Last Modified: Friday, November 30, 2012 at 5:35 p.m.
At Olympia House addiction recovery center, residents have to hike up a hill to care for the farm animals that are part of their healing plan. Sometimes they don't feel like it.
But Dr. Wayne Thurston, founder of the newly opened west Sonoma County facility, puts it in perspective: “If your drug dealer was on top of that hill, you wouldn't have trouble getting up there.”
Getting addicts “out of themselves” and out of their element in the rural setting is key, Thurston said.
The two-month-old residential rehab center, nestled in bucolic rolling hills amid working dairy ranches and charmingly decrepit barns, has brought the land full circle.
For nearly four decades, the sprawling site off Valley Ford Road was owned by the Catholic Church, which oversaw the nonprofit St. Anthony Farm drug and alcohol rehabilitation center run by Alfred Boeddeker, a Franciscan monk.
Residents, mostly from the streets of San Francisco, worked on the farm, producing food for the church's soup kitchen and dairy products that were sold to Clover Stornetta and others.
But in 2008, the Franciscan Order's board of directors decided to shutter the Bloomfield farm in a cost-cutting move.
For years, Thurston, a Sebastopol resident and longtime Bay Area psychologist, had driven past the site and dreamed of running a recovery center there.
Earlier this year, dairy farmers Kathy and Joe Tresch, who bought the 160 acres in January, got together with land broker T.J. Nelson, who with Thurston and a handful of other local investors created Sonoma Recovery Services to run Olympia House.
Along with the main building, where as many as 24 residents can be housed, a dwelling on the property will become a “sober living house,” a transitional residence for graduates of Olympia House before they head back out on their own.
Jimmy, 45, from Sonoma County, is the first graduate of Olympia House and will be the first resident of the sober living house.
An avalanche of troubles — alcohol addiction, unemployment, impending divorce — spurred him to seek out help this fall. On a referral, he called Thurston, who told him Olympia House wasn't open yet.
“Something told me to keep trying,” said Jimmy, who asked to use only his first name for privacy. He called again a few days later and became Olympia House's first resident.
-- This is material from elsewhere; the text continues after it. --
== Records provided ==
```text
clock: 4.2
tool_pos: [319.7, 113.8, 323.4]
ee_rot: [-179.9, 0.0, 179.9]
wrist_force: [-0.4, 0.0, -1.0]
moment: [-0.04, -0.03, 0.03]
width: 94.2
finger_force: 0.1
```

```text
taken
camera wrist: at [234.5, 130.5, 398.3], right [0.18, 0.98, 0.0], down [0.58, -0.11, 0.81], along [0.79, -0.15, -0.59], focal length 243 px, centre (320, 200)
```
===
“I found the right place,” he said this week. “There's hope here.”
Since his graduation from his addiction program, Jimmy has taken two paying jobs at the site: 16 hours a week in housekeeping and 20 hours a week tending to the water buffalo.
“Part of my recovery is paying this place back,” he said. “I was the first one here, so I can be an example for the rest and help the new people.”
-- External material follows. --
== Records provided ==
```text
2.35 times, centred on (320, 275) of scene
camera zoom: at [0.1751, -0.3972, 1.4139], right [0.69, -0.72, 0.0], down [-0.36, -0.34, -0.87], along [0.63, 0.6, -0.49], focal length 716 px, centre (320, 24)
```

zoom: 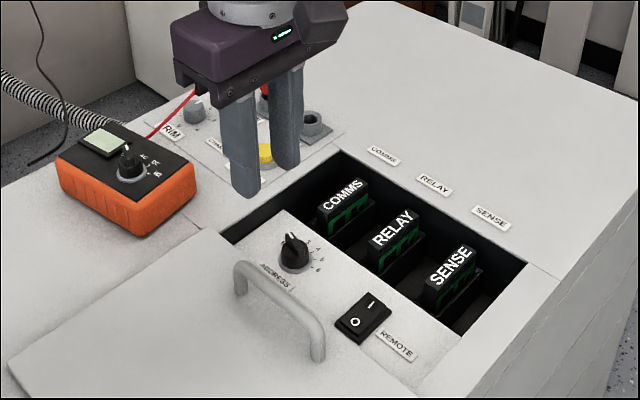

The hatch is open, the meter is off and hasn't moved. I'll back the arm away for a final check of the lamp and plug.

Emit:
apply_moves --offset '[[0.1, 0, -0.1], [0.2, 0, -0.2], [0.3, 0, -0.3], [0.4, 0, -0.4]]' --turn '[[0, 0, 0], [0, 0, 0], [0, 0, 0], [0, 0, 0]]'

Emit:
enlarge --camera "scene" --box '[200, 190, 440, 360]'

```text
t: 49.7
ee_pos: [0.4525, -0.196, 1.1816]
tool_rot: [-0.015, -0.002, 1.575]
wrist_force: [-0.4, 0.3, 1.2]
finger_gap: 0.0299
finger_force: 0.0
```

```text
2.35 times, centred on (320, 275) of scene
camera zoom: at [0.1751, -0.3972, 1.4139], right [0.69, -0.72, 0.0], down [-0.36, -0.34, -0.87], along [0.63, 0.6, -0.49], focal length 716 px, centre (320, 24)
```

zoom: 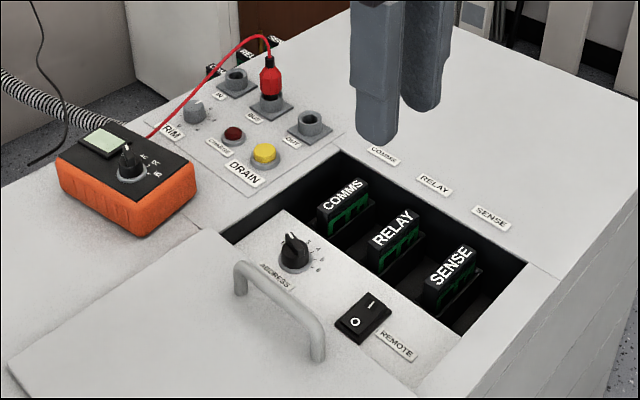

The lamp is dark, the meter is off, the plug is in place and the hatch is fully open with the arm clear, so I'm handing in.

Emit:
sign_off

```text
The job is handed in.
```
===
Thurston said he wanted to honor the farm work done by St. Anthony's residents and has incorporated an agricultural focus into residents' individualized treatment plans overseen by a clinical staff of five. Insurance pays for some of the $12,500 monthly shared-room costs, he said, and at least 10 percent of the residents will be treated for free.
Residents care for horses in an equine-assisted therapy program, feed and water — and milk — water buffalo and can hang out with a “therapy cow” named Bear.
At Olympia House, treatment plans are tailored to each person's needs and motivations. Thurston's motto is “whatever it takes” to help someone get well.
Yoga and qigong classes are offered to help connect mind and body.
“For some people, physical activity helps, particularly when they're detoxing,” he said. “For others, it's the total opposite — they're just not physically capable.”
Finding the avenue that will keep a resident engaged in their own recover is crucial.
Alcoholics Anonymous and Narcotics Anonymous hold meetings there, as does Life Ring, the secular alternative. Psychotherapy and addiction counseling sessions are mandatory and a nurse is on staff to supervise medical needs.
But none of the other activities are required, Thurston said. Residents come to the facility on their own, not by court order.
“It's all about choices,” he said. “Because that's that they're going to have when they leave here — choices.”
As a managing partner in the company, Nelson said it's been rewarding to see early success and to see the site return to its roots.
“I'm sure if Boeddeker were here, he would be pleased it is up and running again,” he said. “The property has a great history.”